Wednesday, January 16, 2013

eMercs - Electronic Mercenaries

People for hire that are paid to perform activites in the world wide web.

I see them most in regular comments who create comments with links to other websites. Today, these posters-for-hire use bots to electronically post these sites. Current counter-measures include simple tests like input words from images, spam filters, and community opinion. Each have their pros and cons, and none eliminates these types of comments.

With the growing industry in product reviews and other public opinions, there are now posters that post reviews that are not their opinions. Jobs for these posters include posting positive reviews to the clients' products, posting negative reviews to the clients' competitors. These are harder to track and easily misleads the general public who still believe most if not all information on the internet is true. Currently, the only countermeasure is to review the reviewers. There are patterns to these posters like uses the same wordings to describe products, uses very general descriptions that can be used for a wide range of products, higher volume of posts, etc. But like a friend's opinion that has been bought, certain opinions are nearly impossible to spot.
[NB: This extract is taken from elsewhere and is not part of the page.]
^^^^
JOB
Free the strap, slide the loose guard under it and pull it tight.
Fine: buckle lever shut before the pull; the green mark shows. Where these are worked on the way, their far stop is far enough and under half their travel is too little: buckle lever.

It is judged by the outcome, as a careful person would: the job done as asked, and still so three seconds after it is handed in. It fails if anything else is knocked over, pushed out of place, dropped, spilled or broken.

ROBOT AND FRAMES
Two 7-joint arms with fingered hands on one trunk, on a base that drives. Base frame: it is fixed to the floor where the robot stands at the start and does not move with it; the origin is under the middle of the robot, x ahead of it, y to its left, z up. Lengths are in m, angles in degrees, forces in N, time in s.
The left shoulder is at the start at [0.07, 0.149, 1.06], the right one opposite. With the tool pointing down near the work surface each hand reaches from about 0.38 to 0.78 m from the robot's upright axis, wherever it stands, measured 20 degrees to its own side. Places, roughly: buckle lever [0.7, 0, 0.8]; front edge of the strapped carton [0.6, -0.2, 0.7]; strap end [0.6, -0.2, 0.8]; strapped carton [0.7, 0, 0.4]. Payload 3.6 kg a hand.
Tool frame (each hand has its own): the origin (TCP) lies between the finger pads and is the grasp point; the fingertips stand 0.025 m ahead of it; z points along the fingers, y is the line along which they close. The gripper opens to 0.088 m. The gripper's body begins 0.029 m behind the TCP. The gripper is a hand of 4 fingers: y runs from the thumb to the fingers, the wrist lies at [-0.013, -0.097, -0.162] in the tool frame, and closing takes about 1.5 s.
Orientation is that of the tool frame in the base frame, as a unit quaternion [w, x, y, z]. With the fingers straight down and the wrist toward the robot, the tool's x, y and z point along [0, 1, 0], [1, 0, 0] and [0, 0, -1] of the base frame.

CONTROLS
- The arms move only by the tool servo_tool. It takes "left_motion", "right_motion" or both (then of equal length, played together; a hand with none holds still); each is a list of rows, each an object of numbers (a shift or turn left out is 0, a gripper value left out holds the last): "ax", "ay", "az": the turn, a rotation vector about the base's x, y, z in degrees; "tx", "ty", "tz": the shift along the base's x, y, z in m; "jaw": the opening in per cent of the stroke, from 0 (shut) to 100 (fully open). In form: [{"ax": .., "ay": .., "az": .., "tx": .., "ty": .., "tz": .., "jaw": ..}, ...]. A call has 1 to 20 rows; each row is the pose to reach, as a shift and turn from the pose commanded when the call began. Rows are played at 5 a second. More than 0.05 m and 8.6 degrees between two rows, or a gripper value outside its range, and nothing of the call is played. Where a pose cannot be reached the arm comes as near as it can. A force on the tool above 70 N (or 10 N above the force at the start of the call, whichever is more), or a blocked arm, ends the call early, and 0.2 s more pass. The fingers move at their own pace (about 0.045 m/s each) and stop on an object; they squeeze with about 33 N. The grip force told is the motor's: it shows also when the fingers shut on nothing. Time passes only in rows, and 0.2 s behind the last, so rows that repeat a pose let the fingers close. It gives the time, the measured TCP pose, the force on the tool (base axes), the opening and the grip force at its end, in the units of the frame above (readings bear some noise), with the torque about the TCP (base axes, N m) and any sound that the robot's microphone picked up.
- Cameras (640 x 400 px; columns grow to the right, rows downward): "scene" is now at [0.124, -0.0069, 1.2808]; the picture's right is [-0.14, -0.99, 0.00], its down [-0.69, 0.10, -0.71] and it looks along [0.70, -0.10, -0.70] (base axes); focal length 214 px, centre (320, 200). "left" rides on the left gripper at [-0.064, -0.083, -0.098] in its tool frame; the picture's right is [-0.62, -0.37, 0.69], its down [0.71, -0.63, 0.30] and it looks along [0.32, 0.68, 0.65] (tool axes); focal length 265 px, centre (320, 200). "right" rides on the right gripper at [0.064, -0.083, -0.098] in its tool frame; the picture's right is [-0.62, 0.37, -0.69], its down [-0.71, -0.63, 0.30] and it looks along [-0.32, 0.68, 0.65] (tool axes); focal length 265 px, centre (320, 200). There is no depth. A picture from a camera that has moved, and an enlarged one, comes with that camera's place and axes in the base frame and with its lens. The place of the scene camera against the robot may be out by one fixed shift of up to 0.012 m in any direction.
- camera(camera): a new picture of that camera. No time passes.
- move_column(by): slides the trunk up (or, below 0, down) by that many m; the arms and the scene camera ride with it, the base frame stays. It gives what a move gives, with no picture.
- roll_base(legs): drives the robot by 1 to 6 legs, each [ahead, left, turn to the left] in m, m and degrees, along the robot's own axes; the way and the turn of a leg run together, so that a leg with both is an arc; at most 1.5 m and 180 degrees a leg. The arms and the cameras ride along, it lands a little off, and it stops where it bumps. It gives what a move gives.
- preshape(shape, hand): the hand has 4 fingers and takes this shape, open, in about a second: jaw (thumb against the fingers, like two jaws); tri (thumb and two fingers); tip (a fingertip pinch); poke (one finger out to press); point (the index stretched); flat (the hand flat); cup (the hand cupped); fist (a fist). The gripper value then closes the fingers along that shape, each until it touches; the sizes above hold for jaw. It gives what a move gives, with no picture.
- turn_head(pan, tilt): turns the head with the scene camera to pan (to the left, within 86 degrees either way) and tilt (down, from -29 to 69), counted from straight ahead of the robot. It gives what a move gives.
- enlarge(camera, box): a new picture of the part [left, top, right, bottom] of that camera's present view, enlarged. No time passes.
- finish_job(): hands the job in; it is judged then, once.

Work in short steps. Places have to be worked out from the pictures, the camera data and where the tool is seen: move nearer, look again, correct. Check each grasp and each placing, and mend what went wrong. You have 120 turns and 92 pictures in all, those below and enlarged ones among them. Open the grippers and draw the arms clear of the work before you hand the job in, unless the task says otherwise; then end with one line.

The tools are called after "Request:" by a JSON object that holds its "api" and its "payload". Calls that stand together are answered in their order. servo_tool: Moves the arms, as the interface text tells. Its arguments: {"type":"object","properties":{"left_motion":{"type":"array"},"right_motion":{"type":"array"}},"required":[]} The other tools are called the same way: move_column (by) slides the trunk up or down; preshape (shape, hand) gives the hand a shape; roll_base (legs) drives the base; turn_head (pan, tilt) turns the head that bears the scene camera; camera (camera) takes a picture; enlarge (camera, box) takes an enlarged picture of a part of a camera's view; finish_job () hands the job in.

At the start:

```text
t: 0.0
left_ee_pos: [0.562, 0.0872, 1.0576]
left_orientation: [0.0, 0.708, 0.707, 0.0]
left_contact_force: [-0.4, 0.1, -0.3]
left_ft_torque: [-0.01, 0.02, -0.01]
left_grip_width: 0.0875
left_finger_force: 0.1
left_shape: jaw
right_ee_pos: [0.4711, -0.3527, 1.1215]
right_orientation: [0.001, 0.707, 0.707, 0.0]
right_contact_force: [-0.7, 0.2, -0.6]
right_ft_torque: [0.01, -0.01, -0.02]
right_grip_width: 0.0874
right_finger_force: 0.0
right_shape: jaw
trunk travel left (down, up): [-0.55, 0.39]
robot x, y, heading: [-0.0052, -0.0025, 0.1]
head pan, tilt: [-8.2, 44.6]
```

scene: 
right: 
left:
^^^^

Besides reviews, many other social networking sites can be used to redirect traffic. Use of twitter, link farms, private/public sites, facebook, even less known social networks provide many sources where information may appear legitimate.

Anonymity plays a large obstacle in preventing these nuances. There are many ways to make it harder for these mercenaries.

One method is to create a network of trusted contacts, where you can rank their "expertise" (ie trustworthiness) in certain matters and their contacts. This would require a central server so that other sites, vendors, etc. can access to provide you the most relevant information. The premise is that your trusted friends are not going to include these unknown "mercenaries" at least not that role. In other words, although one of the friends might be a fraudulent poster, (s)he will most likely not post fraudulent information under known pretenses since those will typically be under different accounts. Thus using several degrees of separation, a value can be computed to the value of certain information.

For example, I will trust an engineering friend with technical opinions, a doctor with medical opinions, etc. I may rank a close friend with their medical opinion too. If I find a friend who is easily misled by unsubstantiated claims, then their opinion will be downgraded to a lower level. I also trust a friend of a second degree of separation but not as much as close friends, but if that is the only opinion and my friend trusts them then I am more likely to trust them too. Thus the lower the value, the less the information can be trusted. The value can also increase if many of my friends also trust the same person. Also if more friends says the same thing, the more trustworthy the information.

This can also be expanded to people's profiles. If they have worked in the industry, have personal interests or hobbies in related field, had the specific injury or close family/friend who had a similar illness, etc., these can also be used to automate some factors to trust.

Trust of Information = (some constantA) * (how much I trust personA) * (personA trust in information) + (some constantB) [ (how much I trust personA's friends) * (how much personA trusts their friends) ] + [[repeat for all friends]] + ... + (some constantZ) * (unknown source)

Of course, no information can be fully trusted. This only provides a scale to filter information by. Because many activities can be automated today, unknown sources can in theory override the other values. Thus, constantZ should be constantly be scaled appropriately... and similarly with all other constants.